Mechanical ventilation of patients with acute respiratory distress syndrome should balance lung and diaphragm protective principles, which may be difficult to achieve in routine clinical practice. Through a Phase I clinical trial, we sought to determine whether a computerized decision support–based protocol (real-time effort–driven ventilator management) is feasible to implement, results in improved acceptance for lung and diaphragm protective ventilation, and improves clinical outcomes over historical controls.
Interventional nonblinded pilot study.
Mechanically ventilated children with acute respiratory distress syndrome.
A computerized decision support tool was tested which prioritized lung-protective management of peak inspiratory pressure–positive end-expiratory pressure, positive end-expiratory pressure/Fio2, and ventilatory rate. Esophageal manometry was used to maintain patient effort in a physiologic range. Protocol acceptance was reported, and enrolled patients were matched 4:1 with respect to age, initial oxygenation index, and percentage of immune compromise to historical control patients for outcome analysis.
Measurements and Main Results:
Thirty-two patients were included. Acceptance of protocol recommendations was over 75%. One-hundred twenty-eight matched historical controls were used for analysis.
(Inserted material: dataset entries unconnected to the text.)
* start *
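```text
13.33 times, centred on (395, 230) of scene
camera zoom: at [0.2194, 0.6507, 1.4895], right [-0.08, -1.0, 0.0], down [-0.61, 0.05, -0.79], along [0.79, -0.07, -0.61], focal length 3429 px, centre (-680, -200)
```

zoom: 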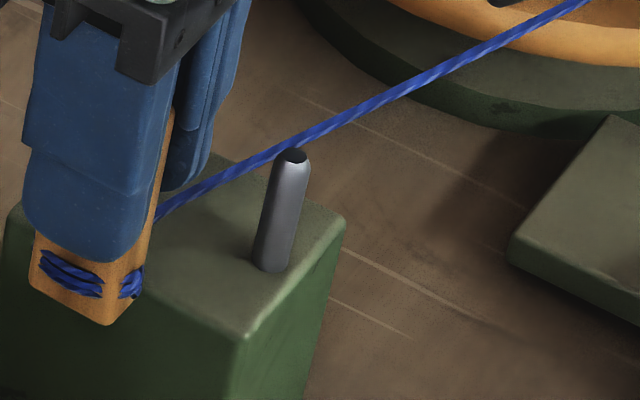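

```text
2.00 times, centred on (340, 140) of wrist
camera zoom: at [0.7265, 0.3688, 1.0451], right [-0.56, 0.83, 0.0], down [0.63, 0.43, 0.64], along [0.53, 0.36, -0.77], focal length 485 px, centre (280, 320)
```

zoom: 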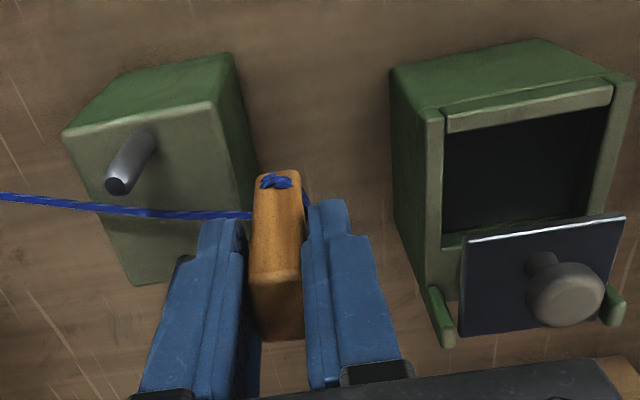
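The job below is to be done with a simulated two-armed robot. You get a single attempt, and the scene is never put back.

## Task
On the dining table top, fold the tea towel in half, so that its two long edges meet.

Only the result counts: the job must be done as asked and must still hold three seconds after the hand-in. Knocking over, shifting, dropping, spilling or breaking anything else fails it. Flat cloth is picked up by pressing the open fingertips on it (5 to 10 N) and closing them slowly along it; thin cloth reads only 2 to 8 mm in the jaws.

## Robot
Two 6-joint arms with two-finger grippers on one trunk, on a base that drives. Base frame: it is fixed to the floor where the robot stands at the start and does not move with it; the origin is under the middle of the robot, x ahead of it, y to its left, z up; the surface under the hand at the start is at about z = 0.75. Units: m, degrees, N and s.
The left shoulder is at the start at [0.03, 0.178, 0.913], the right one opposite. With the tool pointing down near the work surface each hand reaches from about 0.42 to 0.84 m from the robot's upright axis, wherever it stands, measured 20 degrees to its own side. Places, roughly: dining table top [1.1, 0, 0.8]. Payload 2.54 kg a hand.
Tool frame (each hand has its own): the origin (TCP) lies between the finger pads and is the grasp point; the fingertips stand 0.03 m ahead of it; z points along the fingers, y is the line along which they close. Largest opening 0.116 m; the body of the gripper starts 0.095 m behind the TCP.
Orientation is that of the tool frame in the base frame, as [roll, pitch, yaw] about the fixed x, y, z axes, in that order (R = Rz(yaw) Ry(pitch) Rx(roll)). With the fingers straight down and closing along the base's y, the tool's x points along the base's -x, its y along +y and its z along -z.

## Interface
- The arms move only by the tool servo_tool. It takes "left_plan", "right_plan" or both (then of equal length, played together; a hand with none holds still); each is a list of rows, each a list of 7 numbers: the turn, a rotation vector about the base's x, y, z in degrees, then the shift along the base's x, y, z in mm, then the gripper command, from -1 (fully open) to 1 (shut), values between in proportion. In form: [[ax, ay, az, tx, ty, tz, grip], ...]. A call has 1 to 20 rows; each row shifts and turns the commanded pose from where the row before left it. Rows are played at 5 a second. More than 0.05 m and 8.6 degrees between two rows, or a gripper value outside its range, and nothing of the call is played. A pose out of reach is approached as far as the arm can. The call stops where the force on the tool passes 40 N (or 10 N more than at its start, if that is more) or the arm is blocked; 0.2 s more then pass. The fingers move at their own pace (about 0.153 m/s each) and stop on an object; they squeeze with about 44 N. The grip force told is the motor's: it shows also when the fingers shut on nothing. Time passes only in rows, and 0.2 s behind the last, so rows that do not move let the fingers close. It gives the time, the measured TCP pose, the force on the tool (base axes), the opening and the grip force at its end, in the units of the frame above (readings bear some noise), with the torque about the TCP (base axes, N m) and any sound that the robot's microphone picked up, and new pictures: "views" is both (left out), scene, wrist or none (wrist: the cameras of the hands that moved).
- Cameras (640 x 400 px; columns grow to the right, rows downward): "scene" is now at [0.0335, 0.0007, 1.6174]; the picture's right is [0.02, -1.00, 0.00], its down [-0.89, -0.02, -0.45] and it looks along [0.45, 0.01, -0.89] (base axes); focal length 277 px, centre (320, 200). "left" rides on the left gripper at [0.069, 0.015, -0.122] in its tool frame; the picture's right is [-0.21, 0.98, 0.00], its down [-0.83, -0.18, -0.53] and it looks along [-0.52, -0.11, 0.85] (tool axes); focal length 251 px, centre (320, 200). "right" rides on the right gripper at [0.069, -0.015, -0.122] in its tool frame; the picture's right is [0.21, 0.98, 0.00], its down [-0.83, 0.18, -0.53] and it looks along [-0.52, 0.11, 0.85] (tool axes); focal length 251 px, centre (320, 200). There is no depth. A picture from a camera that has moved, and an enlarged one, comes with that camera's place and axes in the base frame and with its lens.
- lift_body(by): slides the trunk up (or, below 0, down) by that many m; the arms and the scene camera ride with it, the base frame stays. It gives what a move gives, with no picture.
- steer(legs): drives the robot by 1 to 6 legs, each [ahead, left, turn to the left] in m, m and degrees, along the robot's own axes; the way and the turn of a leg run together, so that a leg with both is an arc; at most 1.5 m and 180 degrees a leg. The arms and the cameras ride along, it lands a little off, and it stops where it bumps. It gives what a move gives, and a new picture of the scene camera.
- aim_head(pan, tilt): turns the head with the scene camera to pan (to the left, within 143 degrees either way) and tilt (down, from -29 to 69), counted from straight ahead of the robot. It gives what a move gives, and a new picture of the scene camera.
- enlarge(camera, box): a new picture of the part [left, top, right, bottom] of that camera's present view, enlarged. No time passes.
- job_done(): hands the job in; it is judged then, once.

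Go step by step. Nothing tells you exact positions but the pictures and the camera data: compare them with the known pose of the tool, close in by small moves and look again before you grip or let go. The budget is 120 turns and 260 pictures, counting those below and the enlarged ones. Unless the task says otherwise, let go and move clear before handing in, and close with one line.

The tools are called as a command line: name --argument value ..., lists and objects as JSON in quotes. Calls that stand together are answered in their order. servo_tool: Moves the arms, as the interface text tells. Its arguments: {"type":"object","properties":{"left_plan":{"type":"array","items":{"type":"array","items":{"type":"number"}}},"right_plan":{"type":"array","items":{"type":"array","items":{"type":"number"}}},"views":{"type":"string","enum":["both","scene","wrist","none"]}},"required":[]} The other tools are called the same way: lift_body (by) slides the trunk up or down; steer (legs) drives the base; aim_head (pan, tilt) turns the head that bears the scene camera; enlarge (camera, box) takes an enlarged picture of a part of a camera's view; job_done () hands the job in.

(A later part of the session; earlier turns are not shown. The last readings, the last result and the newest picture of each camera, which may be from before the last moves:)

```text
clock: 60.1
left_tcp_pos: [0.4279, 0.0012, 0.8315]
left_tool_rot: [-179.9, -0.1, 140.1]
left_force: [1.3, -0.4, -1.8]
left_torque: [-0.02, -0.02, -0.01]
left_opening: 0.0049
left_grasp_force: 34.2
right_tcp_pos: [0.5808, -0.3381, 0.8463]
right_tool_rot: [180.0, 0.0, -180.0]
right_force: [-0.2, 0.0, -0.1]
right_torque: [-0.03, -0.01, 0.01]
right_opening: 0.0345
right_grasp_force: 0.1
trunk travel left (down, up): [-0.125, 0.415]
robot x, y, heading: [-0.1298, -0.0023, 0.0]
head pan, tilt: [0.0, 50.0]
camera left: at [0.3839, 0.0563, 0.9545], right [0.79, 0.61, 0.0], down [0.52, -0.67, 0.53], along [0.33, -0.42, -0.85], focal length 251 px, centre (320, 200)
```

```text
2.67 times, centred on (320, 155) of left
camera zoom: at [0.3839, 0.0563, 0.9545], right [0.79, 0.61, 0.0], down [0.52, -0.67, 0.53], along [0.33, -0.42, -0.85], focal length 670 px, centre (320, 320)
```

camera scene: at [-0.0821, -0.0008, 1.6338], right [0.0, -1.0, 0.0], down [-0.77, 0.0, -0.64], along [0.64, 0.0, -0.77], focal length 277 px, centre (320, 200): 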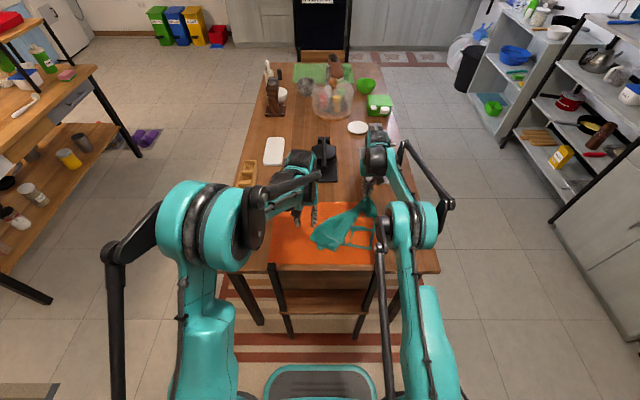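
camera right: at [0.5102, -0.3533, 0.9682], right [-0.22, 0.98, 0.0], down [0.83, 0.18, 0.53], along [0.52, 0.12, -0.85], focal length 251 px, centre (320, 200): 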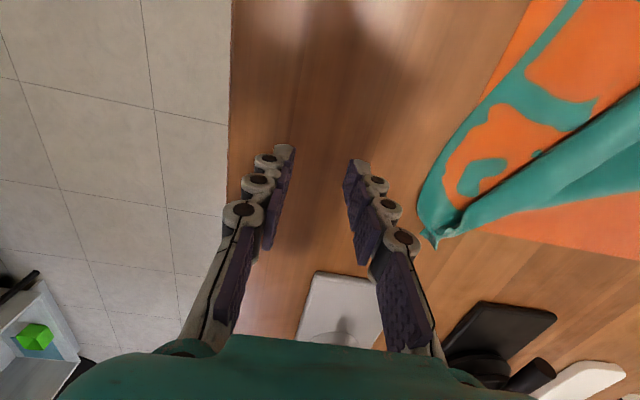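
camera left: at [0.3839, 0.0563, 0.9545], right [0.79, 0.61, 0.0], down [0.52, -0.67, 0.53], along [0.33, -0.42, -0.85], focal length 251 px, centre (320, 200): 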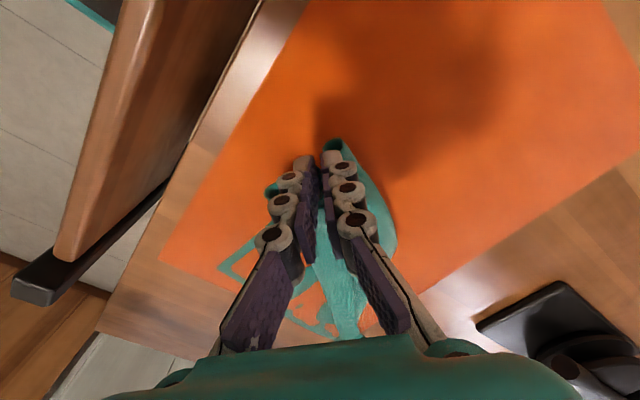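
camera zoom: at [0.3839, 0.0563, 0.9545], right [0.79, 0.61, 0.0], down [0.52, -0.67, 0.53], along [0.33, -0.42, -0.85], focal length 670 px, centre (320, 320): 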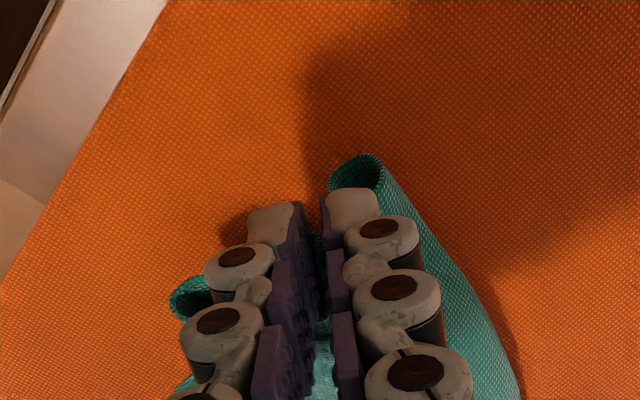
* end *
Compared with historical controls, patients treated with real-time effort–driven ventilator management received lower peak inspiratory pressure–positive end-expiratory pressure and tidal volume, and higher positive end-expiratory pressure when Fio2 was greater than 0.60. Real-time effort–driven ventilator management was associated with 6 more ventilator-free days, shorter duration until the first spontaneous breathing trial and 3 fewer days on mechanical ventilation among survivors (all p ≤ 0.05) in comparison with historical controls, while maintaining no difference in the rate of reintubation.
A computerized decision support–based protocol prioritizing lung-protective ventilation balanced with reduction of controlled ventilation to maintain physiologic levels of patient effort can be implemented and may be associated with shorter duration of ventilation.